Inesperadamente la calle y las plazas árabes han vivido el protagonismo de las masas en doce meses de lucha por el cambio y la democratización. La caída de la dictadura tunecina fue la chispa que se volvió incendio al desencadenarse en Egipto, eje mayor del mundo árabe, la revolución del 25 de enero que terminó por derrocar a Mubarak y a su corrupta tercera república demostrando que las autocracias de la región no eran una fatalidad y podían caer.

De Marruecos a Yemen se fue extendiendo imparable la esperanza como evidencia de la vitalidad de la macronación árabe, que no era una pasada consigna nacionalista sino una identidad viva pese a las diferencias de país a país. Por primera vez no eran los golpes de Estado de los militares los que derrocaban a los regímenes caducos, sino la movilización de centenares de miles de personas que ponían a los ejércitos en un dilema: reprimir o sumarse al torrente. La plaza Tahrir (de la Libertad) se multiplicaba en muchas otras, y comenzaban los bautizos al proceso: «primavera árabe», «ola de cambios» y hasta «complot imperialista». Todas las tendencias empezaron a atribuirse la paternidad del espontáneo movimiento.

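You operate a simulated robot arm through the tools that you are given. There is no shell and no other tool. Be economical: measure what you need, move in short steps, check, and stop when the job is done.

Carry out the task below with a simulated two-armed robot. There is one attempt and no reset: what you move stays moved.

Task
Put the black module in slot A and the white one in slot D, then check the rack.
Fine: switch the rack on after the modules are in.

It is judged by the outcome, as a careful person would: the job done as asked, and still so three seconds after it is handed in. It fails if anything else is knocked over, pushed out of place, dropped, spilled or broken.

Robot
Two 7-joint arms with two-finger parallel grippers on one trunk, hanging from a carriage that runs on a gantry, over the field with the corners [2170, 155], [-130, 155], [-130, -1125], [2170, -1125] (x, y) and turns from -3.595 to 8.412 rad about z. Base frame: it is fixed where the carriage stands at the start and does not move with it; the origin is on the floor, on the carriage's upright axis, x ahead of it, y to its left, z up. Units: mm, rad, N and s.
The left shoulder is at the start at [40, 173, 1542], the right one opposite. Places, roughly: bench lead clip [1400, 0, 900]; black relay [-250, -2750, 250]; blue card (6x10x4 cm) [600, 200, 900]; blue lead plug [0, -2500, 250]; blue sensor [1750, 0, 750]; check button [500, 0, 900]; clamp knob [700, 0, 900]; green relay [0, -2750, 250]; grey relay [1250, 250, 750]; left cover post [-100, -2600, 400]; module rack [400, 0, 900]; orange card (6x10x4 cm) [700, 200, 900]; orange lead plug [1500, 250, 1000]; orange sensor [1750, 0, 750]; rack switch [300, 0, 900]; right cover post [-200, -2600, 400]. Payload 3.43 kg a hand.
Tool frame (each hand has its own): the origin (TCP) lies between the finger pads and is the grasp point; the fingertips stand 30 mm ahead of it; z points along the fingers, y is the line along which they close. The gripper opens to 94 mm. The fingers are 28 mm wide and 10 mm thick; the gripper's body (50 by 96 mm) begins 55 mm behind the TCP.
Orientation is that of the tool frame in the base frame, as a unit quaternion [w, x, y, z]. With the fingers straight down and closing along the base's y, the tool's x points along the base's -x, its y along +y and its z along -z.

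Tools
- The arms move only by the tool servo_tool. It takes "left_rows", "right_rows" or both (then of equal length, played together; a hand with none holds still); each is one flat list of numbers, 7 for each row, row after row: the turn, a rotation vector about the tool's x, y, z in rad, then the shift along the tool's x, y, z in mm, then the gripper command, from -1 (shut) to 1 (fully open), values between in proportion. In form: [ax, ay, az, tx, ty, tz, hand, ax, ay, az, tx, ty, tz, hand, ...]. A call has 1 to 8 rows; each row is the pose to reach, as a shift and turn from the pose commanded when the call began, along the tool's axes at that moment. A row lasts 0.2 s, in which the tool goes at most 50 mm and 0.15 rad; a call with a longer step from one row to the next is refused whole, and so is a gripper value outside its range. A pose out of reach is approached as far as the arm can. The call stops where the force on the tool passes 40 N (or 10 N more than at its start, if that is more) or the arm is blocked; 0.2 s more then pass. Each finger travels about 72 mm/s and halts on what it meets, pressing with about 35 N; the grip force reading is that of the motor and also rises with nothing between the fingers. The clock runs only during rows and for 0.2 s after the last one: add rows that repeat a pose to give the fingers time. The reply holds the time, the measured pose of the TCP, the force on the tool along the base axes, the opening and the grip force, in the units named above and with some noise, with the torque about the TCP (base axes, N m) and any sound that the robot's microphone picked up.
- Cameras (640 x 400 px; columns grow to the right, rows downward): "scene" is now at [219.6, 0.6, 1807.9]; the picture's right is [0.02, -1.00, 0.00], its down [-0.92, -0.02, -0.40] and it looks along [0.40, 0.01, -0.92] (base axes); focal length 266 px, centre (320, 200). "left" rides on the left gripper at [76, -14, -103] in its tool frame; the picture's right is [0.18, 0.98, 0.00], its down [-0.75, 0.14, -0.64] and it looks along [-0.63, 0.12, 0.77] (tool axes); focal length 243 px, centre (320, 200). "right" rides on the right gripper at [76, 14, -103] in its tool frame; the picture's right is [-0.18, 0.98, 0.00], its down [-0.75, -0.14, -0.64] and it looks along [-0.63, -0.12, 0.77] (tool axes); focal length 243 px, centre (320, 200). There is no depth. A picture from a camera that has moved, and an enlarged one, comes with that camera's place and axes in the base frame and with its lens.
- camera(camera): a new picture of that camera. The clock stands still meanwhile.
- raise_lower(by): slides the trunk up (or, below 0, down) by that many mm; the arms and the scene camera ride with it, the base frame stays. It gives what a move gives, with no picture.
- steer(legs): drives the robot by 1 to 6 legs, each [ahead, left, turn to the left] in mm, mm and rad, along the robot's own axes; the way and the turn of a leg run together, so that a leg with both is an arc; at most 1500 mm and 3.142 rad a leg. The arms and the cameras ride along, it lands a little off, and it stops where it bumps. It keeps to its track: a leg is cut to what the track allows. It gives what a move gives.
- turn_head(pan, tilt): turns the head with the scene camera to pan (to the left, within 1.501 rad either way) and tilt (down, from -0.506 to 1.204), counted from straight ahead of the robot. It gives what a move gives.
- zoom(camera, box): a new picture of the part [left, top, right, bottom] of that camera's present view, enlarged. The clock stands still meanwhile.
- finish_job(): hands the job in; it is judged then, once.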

Los islamistas lo veían como parte de su revolución islámica, las feministas buscaban su espacio y la golpeada izquierda, con Samir Amin, soñaba con encaminarlo al socialismo del siglo XXI mientras Occidente intentaba encuadrarlo en su modelo único de democracia. La gente quería más justicia social y participación, menos miseria y exclusión y era unánime en su voluntad de derrocar al gobierno, pero estaba dividida en múltiples proyectos de futuro. Israel comenzó a perder terreno, a ver retirarse los pocos embajadores del área y Washington se preocupó al no ver claro su papel en ese porvenir en formación, más cuando hasta los moderados declaraban que la revolución egipcia podía cambiar las relaciones EE UU-Egipto para siempre. Entonces Occidente pasó a la contraofensiva.

La intromisión de la OTAN contra Muamar el Gadafi ha viciado la visión del proceso que continúa provocando cambios pese a la manipulación y la selectividad de los ataques mediáticos de Estados Unidos y la Unión Europea, satanizando a unos y dejando hacer a otros. La voluntad de controlar los acontecimientos desde los centros del poder no puede ocultar que los árabes siguen considerándose en revolución. Sin embargo, ¿quién saldrá beneficiado de estos cambios?, ¿planea la sombra de los islamistas sobre las manifestaciones? Los extremistas han sido incapaces de liberar a los árabes de siquiera uno de sus gobiernos «impíos» mientras que los levantamientos populares derribaron dos dictaduras en un mes. En cambio, los islamistas moderados, con su diversidad, experiencia y habilidad, son la fuerza mejor organizada para actuar en la nueva legalidad.

Egipto, de retorno a la centralidad perdida desde Gamal Abdel Nasser, puede ser clave, y un ejemplo lo tenemos en las recientes elecciones legislativas. A ellas acudió la Hermandad Musulmana tras las siglas del Partido Libertad y Justicia, su versión moderada, eufórico ante la sorpresa del importante triunfo electoral de su semejante tunecino, el islamista En Nahda en uno de los países más laicos del mundo árabe. En Egipto han logrado alrededor del 60 % de los votos, seguidos por los salafistas (islamistas radicales) de Al Nur.

La expectativa es grande, nadie puede predecir en este momento el resultado final de esta ola revolucionaria pero la primavera árabe puede devenir en primavera islamista e indicar que el camino hacia una democracia autóctona pasa por el Islam.